The New York Fed has another incestuous relationship with these mega banks: they are its trading partners. Yes, you read that correctly. The New York Fed has its own trading floor and speed dials to the trading units of Morgan Stanley, Goldman Sachs, Citigroup, JPMorgan Chase and 20 other Wall Street trading houses that it calls its “Primary Dealers.”

In addition to the mega Wall Street banks owning the New York Fed as shareholders, the CEOs of the banks rotate on and off its Board of Directors. James Gorman, CEO of Morgan Stanley, which has so generously provided four accounts at its private bank to Atlanta Fed President Bostic, currently sits on the Board of Directors of the New York Fed. Jamie Dimon, Chairman and CEO of JPMorgan Chase, was previously a Board member, as was Sandy Weill, the former Chairman and CEO of Citigroup.

Bostic and Gorman may have bumped into each other at last year’s annual meeting of the Securities Industry and Financial Markets Association (SIFMA). Both Bostic and Gorman were speakers on the opening day of the event on Monday, October 19.

SIFMA is a registered lobbyist for Wall Street interests. Over the past decade, SIFMA has spent more than $66 million lobbying members of Congress, according to the Center for Responsive Politics. Last year alone, SIFMA employed more than 58 lobbyists to press its agenda with members of Congress.
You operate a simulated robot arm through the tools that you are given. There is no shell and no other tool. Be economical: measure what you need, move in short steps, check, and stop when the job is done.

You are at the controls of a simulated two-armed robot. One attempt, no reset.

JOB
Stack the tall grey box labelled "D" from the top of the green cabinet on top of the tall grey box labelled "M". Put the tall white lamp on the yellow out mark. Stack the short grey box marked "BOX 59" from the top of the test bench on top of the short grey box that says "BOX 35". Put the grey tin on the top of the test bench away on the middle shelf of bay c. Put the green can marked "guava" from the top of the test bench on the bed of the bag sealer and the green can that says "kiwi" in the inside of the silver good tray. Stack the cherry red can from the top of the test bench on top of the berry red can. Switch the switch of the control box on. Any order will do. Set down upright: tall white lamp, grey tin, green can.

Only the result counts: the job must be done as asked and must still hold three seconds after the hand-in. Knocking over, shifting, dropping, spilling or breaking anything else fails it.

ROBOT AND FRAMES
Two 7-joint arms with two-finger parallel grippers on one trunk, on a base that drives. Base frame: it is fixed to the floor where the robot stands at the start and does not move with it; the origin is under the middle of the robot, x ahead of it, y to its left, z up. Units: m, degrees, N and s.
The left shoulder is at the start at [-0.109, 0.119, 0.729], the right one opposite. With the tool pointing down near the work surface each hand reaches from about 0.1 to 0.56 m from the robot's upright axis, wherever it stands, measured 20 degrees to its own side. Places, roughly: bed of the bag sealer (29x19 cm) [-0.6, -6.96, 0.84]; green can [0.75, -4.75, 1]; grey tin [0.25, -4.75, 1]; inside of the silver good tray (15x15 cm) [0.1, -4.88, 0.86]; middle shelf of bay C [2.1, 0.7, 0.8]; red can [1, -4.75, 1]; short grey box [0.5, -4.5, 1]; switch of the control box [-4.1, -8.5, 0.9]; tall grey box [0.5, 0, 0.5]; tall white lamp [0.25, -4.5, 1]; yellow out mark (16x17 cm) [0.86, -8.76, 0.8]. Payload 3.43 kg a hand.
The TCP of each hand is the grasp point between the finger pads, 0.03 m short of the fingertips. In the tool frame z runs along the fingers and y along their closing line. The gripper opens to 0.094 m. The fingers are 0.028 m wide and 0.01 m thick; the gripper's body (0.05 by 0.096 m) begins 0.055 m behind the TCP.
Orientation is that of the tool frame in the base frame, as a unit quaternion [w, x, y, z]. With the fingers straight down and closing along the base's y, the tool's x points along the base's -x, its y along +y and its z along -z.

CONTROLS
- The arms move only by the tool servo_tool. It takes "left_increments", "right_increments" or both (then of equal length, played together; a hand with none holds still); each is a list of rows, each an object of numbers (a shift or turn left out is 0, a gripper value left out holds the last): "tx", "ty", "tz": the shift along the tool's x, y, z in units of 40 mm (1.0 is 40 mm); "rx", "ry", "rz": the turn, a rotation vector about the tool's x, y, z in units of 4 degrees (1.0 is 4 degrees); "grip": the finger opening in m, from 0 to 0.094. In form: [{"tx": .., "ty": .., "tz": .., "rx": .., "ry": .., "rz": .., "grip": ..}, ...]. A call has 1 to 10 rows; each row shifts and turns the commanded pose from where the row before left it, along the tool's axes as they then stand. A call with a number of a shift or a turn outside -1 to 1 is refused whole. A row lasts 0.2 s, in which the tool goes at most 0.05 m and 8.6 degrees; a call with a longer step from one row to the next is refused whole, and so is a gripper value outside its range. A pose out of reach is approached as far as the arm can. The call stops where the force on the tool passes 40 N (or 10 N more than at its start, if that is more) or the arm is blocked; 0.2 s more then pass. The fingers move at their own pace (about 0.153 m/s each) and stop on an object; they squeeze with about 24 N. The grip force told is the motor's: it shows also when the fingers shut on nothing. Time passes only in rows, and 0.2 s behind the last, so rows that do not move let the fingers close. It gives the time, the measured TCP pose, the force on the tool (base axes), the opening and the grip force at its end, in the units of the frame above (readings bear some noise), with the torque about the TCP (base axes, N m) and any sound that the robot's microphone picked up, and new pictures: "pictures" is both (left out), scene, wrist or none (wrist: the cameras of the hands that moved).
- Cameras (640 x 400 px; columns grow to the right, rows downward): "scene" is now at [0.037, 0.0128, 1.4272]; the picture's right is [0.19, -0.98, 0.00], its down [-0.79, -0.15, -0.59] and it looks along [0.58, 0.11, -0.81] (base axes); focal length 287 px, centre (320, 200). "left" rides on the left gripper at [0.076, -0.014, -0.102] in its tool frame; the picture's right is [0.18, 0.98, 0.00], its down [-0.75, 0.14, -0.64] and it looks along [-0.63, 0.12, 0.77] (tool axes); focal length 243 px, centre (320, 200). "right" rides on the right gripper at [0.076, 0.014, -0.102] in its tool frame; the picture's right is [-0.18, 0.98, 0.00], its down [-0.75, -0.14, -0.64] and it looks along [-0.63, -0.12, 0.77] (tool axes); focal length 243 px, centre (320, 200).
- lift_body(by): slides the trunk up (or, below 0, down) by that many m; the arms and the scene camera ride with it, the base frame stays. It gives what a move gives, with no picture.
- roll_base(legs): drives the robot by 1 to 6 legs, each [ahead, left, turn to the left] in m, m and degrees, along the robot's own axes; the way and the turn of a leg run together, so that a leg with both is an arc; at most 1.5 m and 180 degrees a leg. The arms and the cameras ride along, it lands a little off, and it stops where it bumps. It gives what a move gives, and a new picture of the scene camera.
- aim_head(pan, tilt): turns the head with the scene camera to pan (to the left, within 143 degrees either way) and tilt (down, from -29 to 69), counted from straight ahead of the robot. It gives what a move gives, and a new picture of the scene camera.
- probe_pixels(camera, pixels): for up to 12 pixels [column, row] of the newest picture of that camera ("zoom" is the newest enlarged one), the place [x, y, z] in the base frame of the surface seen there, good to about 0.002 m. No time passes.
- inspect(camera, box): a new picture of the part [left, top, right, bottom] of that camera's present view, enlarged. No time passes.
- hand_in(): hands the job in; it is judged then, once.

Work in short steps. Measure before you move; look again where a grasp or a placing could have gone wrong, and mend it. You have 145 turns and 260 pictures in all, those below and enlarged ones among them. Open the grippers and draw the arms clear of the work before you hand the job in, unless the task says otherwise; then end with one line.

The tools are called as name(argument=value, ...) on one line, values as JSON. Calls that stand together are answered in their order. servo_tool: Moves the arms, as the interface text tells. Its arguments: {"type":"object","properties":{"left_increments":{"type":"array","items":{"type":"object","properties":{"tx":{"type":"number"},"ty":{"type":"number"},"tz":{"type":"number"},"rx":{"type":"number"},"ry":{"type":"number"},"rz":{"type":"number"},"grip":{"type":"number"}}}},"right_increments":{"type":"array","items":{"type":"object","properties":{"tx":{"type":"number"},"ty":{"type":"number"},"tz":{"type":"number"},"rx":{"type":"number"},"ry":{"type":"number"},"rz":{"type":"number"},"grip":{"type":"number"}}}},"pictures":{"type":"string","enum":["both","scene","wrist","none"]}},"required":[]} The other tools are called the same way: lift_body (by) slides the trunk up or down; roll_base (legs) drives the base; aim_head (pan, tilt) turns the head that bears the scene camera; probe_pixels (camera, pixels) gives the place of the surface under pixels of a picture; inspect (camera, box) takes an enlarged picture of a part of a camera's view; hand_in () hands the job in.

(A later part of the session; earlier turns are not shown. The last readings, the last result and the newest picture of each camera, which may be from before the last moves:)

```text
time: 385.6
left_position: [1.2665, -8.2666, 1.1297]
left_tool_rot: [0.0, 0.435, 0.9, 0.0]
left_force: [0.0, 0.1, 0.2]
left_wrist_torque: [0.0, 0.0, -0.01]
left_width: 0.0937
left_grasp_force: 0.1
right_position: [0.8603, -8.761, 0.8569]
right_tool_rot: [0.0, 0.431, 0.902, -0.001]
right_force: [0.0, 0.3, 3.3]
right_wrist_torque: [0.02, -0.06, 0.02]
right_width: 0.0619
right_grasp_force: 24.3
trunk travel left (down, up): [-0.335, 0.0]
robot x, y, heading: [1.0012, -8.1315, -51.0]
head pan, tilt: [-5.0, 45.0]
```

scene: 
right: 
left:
On October 4, Senator Elizabeth Warren sent a letter to SEC Chairman Gary Gensler, calling on the SEC to “investigate trading in securities by high-level Federal Reserve officials and determine if any of these ethically questionable transactions may have violated insider trading rules.” That’s an important first step. But the SEC has only civil powers, it can’t bring criminal prosecutions. The U.S. Attorneys’ offices in Dallas, Boston and in Atlanta need to open an investigation to determine the full scope of the financial relationships these regional Federal Reserve Bank Presidents had with the banks that are under Fed supervision.

Until the findings of a genuinely independent and comprehensive investigation are released to the American public, trust in the central bank of the United States will continue to erode.